Clare McMillan, Former Editor in Chief

In recent press conferences concerning COVID-19, Donald Trump has used the term “Chinese Virus” when describing the coronavirus. Many reporters were quick to call him out on this misnomer and said that calling it such was, in fact, racist. 

Trump responded by claiming it was not racist given that the virus does come from China. While this may be true, there are quite a few reasons why this name is a tool that propagates a racist agenda.

With such a rapid and deadly virus affecting the lives of everyone around the world, people are quick to blame China for their inconveniences and losses. 

Asian-Americans have reported being insulted and abused all over America. Whether through online posts, public humiliation, or even physical violence, this minority group has recently faced a lot of challenges due to their identity.

Research has shown that there were over 1,000 cases of racism and xenophobic against Asian Americans between Jan. 28 and Feb. 24, which was the time period when the first coronavirus cases were being reported. 

Meanwhile, Chinese restaurants and businesses have seen a noticeable decline in their customers and consequently, their sales, some as much as 40-80 percent. 

Notice how I said Asian-Americans, not just Chinese. The group itself has been lumped together and marked as hazardous. With the way our society is today, people are very quick to categorize and judge with unfair reasoning.

Trump has even stated he will no longer be using the term given its effect on others. Although he claimed his intention was not to pit America against an entire ethnic group, several have begun to interpret it as such.

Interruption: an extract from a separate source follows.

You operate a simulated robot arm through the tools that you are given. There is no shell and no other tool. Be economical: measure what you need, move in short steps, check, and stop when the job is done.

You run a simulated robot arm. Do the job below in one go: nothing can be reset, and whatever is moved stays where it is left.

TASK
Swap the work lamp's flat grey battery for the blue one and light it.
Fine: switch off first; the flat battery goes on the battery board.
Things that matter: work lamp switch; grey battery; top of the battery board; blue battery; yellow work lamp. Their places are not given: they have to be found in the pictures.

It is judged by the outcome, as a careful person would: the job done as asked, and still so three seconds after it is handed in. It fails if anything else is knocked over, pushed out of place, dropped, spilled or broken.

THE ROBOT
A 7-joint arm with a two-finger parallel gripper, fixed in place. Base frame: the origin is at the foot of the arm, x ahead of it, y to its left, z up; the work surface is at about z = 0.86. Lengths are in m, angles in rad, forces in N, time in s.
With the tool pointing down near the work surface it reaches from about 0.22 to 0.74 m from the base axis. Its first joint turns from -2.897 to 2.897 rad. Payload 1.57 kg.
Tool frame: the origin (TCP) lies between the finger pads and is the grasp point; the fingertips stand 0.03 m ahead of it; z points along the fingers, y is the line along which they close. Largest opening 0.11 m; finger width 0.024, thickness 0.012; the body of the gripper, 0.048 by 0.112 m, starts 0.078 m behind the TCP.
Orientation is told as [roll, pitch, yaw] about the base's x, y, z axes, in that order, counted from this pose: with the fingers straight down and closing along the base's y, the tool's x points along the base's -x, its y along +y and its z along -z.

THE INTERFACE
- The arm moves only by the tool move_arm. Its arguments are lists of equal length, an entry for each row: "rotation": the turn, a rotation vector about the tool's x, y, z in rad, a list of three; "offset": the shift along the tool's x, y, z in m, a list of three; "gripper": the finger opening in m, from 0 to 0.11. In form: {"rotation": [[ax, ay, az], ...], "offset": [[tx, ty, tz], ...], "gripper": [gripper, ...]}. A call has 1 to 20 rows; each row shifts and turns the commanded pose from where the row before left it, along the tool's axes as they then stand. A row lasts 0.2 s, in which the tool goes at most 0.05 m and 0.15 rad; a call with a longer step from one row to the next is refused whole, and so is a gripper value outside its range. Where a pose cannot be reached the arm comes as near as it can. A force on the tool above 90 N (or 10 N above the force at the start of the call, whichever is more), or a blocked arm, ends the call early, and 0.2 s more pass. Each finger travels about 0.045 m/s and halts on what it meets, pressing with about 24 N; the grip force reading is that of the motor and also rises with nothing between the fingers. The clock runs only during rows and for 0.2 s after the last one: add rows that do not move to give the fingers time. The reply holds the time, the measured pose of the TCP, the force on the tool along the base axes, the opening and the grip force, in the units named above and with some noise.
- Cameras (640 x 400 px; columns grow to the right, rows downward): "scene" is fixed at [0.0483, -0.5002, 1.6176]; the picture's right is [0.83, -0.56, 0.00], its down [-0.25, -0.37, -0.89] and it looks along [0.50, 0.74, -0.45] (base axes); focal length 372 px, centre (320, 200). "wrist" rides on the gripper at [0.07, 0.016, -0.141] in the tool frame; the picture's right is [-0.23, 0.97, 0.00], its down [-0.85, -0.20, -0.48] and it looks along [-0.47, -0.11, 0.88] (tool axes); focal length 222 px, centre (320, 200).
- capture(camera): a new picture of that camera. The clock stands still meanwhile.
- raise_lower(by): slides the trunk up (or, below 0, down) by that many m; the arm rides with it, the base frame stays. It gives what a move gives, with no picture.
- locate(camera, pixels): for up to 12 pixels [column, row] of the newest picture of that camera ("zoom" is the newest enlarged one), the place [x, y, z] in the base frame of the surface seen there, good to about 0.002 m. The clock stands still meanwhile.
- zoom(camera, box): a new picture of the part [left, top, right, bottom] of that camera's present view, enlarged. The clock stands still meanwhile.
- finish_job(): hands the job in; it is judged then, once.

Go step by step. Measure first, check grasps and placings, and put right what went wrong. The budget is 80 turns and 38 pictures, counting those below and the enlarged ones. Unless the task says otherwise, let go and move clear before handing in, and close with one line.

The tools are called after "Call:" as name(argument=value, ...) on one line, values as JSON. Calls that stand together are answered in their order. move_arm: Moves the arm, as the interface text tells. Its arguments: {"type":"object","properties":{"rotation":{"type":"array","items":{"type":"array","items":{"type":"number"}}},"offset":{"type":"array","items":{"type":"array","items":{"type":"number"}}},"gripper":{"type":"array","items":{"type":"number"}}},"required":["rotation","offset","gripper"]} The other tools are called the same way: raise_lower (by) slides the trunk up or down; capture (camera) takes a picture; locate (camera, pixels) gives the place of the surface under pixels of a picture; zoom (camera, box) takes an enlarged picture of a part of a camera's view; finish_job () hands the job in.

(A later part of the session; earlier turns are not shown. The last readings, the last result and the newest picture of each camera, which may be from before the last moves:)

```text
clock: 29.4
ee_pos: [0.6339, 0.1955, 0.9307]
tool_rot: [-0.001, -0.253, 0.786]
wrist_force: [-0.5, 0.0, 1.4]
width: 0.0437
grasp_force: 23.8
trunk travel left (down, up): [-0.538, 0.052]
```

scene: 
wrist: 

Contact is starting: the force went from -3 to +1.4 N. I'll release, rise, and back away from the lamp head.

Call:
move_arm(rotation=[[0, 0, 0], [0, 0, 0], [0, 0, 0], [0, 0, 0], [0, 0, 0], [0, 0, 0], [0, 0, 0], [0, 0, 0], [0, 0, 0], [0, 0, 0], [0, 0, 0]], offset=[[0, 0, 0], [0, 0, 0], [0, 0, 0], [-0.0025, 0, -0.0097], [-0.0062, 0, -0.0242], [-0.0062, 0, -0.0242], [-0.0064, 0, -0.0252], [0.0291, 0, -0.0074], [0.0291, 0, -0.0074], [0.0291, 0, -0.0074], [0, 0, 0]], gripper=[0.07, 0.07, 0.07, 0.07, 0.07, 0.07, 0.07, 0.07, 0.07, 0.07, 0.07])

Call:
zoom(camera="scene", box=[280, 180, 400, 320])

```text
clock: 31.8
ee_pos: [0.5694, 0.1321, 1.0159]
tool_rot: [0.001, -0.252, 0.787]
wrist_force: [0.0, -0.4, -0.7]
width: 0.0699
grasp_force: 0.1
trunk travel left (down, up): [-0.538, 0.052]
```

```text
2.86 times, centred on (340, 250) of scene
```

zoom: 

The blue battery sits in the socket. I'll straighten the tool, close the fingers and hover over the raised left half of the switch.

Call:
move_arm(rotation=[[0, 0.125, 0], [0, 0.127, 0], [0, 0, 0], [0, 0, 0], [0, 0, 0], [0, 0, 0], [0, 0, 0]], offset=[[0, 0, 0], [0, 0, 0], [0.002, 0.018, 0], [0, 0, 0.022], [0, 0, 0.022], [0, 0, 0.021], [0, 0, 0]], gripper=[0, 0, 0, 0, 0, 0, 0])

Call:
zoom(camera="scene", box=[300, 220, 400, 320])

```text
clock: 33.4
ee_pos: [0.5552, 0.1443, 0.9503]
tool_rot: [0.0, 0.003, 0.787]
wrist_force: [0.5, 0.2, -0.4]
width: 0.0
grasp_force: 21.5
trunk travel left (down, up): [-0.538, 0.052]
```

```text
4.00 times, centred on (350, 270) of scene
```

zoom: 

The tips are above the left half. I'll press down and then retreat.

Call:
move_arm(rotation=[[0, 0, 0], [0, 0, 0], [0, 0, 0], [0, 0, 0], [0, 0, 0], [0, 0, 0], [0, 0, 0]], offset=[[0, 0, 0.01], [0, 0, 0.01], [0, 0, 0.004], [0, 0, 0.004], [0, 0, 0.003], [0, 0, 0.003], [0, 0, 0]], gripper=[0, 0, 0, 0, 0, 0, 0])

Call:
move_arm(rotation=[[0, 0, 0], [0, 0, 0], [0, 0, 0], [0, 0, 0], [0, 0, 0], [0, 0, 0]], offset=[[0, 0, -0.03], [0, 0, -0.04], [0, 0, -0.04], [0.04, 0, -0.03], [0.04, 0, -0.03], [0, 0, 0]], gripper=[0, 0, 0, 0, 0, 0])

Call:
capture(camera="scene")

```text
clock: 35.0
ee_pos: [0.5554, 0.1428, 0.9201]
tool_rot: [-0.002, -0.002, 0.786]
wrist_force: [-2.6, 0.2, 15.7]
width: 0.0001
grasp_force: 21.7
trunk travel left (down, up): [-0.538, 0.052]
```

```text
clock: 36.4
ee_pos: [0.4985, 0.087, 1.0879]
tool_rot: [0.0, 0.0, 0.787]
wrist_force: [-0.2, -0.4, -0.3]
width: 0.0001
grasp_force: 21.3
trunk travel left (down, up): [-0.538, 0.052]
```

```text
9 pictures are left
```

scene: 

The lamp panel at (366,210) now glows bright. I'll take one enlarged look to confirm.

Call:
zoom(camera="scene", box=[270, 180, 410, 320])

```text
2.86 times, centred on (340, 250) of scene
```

It’s safer for all involved to not use such a term and follow a list of best practices that the World Health Organization released in 2015 when it comes to naming viruses, which is as follows:

A virus’s name may include descriptive terms such as time course, age group, severity, environment, and year of detection. However, using people’s names, species, geographic location, culture/population, or words that incite fear should not be allowed.